Iran’s Water Crisis Passes Tipping Point

Iran -- Drought in Khuzestan province, Iran. Undated.

A top Iranian environment official has lambasted the country’s Sixth Development Plan as detrimental to soil and water resources.

“Such plans are forced on the government without taking soil and water capacities into account,” Issa Kalantari, head of the Iranian Environment Department, said on December 11.

At a ceremony celebrating World Soil Day, he said Iran’s limited water and soil resources were endangering its ability to feed the country’s population of more than 80 million.

“Since our level of consumption has been higher than our limited resources, we are going to face soil bankruptcy as we have already experienced in water-related fields,” he said.

Excessive erosion and degrading have seriously endangered Iran’s soil resources, experts maintain.

Describing the country’s laws, including the overarching Sixth Development Plan, as unrealistic in regard to the environment, Kalantari said, “We are using our resources in excess without thinking about how to sustain them.”

The top laws of the land have forced governments to excessively build dams and consume surface and underground water resources. Meanwhile, many parts of Iran have faced unprecedented periods of drought.

According to official statistics, 750,000 wells are operational in Iran, 330,000 of which are illegal.

“Stop repeating the shibboleth and saying our country is great,” Kalantari has said against those who promote population growth, noting, “Our resources are limited. If we are going to have a larger population, we should do it in tandem with our imports.”

Supreme Leader Ayatollah Ali Khamenei is the main proponent of population growth. In 2014, he issued an edict obliging the heads of Iran’s ruling system to reduce the legal age for marriage and encourage families to have more children.

Kalantari had previously echoed other experts’ warnings, asserting, “Iran’s 8,000-year-old civilization will be destroyed if the level of our water consumption is not reduced.”

The former agriculture minister also cautioned that Iran’s soil resources have reached a tipping point requiring urgent measures.

“When the Iran-Iraq War started, no one considered the consequences of the armed conflict and its bombardments on the unemployment rate, because there was no time to do so. We were facing a much greater problem: the war itself,” Kalantari said in an interview with the government’s official news agency, IRNA. “Today, we’re in a similar situation. We must not consider the unemployment rate among farmers at this point in time, because we’re facing a much more critical problem.”

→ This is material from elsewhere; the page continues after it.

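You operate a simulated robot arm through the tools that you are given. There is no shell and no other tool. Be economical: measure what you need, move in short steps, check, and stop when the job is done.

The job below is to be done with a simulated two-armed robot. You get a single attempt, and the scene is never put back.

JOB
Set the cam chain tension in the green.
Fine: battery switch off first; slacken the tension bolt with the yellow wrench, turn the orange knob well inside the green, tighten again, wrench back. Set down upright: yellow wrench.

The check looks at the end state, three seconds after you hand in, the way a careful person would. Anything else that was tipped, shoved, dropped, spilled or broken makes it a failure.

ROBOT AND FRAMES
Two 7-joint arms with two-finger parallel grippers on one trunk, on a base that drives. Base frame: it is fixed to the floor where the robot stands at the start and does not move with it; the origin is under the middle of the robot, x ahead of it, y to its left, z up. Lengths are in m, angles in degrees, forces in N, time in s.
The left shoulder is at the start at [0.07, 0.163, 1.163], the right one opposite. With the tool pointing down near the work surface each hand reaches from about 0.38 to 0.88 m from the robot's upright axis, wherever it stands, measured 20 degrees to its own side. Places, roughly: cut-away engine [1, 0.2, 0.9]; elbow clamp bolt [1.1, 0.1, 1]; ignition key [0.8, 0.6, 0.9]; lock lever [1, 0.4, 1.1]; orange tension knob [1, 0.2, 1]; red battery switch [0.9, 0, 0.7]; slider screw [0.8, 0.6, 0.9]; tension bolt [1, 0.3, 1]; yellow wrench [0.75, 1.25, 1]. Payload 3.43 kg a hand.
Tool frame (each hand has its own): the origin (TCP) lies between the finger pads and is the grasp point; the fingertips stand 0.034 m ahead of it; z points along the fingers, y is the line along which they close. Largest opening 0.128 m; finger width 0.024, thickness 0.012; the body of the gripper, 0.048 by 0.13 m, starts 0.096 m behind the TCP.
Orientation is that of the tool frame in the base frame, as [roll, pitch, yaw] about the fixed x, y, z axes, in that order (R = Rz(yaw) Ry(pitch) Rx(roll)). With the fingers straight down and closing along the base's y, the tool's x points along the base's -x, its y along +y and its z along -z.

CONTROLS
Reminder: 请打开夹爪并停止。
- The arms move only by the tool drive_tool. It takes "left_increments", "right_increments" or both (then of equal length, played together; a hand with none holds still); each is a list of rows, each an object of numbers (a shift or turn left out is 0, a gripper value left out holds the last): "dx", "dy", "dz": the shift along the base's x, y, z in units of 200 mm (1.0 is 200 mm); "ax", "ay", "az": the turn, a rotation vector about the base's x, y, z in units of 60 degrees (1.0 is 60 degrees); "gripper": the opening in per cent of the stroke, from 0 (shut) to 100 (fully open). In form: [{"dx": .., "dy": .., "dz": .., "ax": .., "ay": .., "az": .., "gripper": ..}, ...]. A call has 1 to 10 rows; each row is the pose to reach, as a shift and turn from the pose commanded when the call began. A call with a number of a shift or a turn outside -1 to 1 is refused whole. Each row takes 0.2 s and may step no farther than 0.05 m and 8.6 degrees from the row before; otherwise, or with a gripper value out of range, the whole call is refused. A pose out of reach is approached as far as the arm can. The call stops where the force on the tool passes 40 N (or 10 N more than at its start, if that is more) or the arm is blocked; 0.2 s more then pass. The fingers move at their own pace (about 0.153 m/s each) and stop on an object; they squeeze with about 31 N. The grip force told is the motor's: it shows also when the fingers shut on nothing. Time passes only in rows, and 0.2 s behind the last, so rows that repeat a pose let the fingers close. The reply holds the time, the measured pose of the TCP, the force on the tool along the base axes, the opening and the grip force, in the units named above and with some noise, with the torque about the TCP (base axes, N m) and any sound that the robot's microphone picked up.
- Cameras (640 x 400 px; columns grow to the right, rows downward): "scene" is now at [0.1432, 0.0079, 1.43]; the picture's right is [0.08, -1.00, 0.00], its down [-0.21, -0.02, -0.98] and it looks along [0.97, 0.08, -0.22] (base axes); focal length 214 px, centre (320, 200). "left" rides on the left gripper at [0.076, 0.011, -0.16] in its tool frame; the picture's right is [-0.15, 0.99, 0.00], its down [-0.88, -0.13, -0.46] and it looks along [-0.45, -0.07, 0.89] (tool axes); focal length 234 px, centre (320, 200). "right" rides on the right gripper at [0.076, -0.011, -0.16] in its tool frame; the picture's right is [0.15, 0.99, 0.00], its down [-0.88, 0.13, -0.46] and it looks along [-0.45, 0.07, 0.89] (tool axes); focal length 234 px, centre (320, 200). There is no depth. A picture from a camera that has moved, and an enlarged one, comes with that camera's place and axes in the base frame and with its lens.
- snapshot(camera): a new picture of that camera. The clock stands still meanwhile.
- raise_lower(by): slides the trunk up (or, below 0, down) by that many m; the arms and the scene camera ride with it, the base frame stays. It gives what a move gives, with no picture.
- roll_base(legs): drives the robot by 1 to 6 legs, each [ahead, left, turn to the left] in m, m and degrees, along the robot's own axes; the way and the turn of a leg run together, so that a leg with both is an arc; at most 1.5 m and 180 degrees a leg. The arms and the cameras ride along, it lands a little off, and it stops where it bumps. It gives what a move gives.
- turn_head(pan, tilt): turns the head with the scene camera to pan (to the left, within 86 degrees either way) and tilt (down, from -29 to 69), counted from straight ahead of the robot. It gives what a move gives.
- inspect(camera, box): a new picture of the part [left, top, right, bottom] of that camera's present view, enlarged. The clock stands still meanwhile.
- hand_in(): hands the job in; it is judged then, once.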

He further warned that if Iran does not change its approach to water use, the result would be mass migration.

“If water consumption for agriculture remains at this level, in less than 25 years Iran’s eastern and southern areas will be completely deserted, and 50 million people will have to emigrate,” he added.

Blaming the agricultural sector for excessively using Iran’s water resources, Kalantari said, “90 percent to 95 percent of water consumed in the agricultural sector must be reduced; otherwise, the problem will never be solved.”